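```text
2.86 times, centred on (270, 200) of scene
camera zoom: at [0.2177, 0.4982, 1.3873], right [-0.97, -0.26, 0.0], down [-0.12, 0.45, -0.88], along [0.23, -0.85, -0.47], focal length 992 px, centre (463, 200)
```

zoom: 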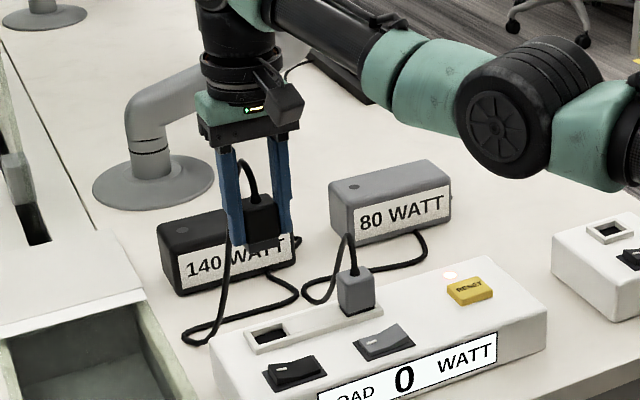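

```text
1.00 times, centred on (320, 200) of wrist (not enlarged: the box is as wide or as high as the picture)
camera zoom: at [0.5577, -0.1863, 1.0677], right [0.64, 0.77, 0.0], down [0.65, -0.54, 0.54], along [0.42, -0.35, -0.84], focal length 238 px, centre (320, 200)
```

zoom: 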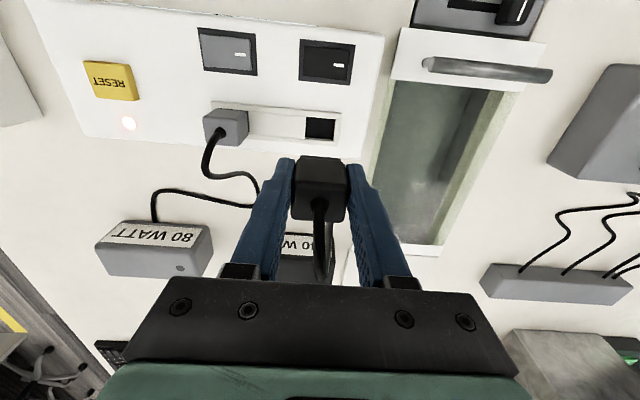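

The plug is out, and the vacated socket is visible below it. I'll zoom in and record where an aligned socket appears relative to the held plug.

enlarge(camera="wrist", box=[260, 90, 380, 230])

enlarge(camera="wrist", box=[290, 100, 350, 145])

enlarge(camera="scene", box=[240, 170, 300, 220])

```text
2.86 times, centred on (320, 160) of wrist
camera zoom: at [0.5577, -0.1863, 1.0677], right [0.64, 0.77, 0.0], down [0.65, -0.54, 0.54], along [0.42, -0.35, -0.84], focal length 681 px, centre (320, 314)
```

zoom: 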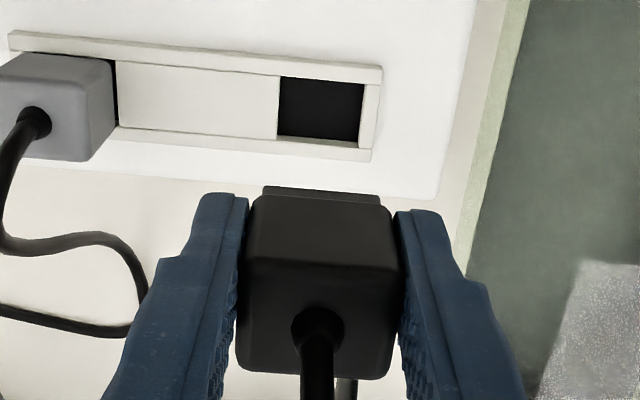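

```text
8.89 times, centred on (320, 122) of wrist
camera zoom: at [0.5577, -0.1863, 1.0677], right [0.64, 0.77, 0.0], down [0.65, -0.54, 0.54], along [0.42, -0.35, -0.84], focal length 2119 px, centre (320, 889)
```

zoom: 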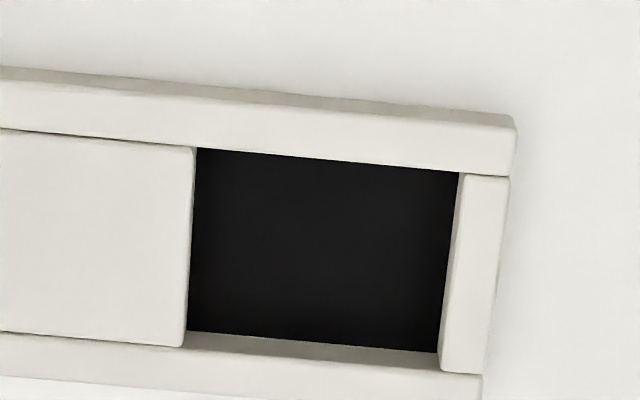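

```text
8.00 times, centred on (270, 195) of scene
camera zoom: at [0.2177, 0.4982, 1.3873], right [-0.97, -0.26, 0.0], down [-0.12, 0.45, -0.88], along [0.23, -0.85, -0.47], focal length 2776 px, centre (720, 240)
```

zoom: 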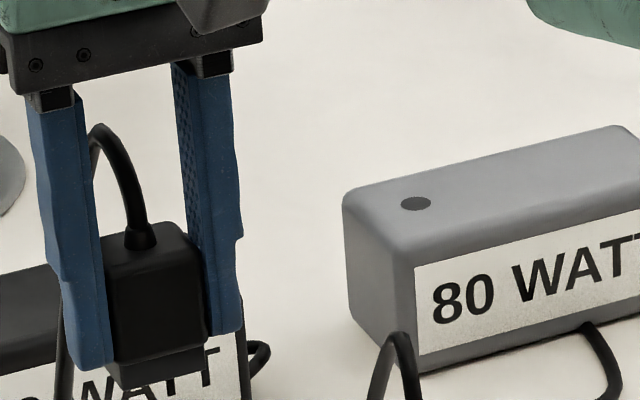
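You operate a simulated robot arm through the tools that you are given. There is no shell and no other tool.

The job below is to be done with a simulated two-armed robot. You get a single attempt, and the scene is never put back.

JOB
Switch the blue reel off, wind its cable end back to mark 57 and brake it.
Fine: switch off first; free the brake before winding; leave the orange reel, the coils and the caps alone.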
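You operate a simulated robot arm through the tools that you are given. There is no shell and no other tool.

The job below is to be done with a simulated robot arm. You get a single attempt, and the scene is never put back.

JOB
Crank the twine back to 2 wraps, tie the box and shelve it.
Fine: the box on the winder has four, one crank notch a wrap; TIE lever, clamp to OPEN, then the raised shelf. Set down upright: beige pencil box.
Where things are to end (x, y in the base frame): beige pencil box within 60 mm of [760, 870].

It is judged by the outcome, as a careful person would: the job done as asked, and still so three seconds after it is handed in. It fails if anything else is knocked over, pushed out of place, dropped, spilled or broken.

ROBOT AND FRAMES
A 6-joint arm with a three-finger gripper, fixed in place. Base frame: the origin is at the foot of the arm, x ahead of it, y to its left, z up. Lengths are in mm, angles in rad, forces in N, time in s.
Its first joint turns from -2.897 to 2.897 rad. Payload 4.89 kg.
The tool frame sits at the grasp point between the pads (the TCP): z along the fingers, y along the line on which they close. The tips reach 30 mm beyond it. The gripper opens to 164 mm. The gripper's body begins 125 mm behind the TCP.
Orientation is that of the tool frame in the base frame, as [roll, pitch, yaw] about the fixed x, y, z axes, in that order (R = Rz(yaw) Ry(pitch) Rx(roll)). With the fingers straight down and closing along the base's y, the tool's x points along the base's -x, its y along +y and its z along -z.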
────
EXERCISE GOAL: Using the data above, copy each line that contains "brake".

CORRECT OUTPUT:
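Switch the blue reel off, wind its cable end back to mark 57 and brake it.
Fine: switch off first; free the brake before winding; leave the orange reel, the coils and the caps alone.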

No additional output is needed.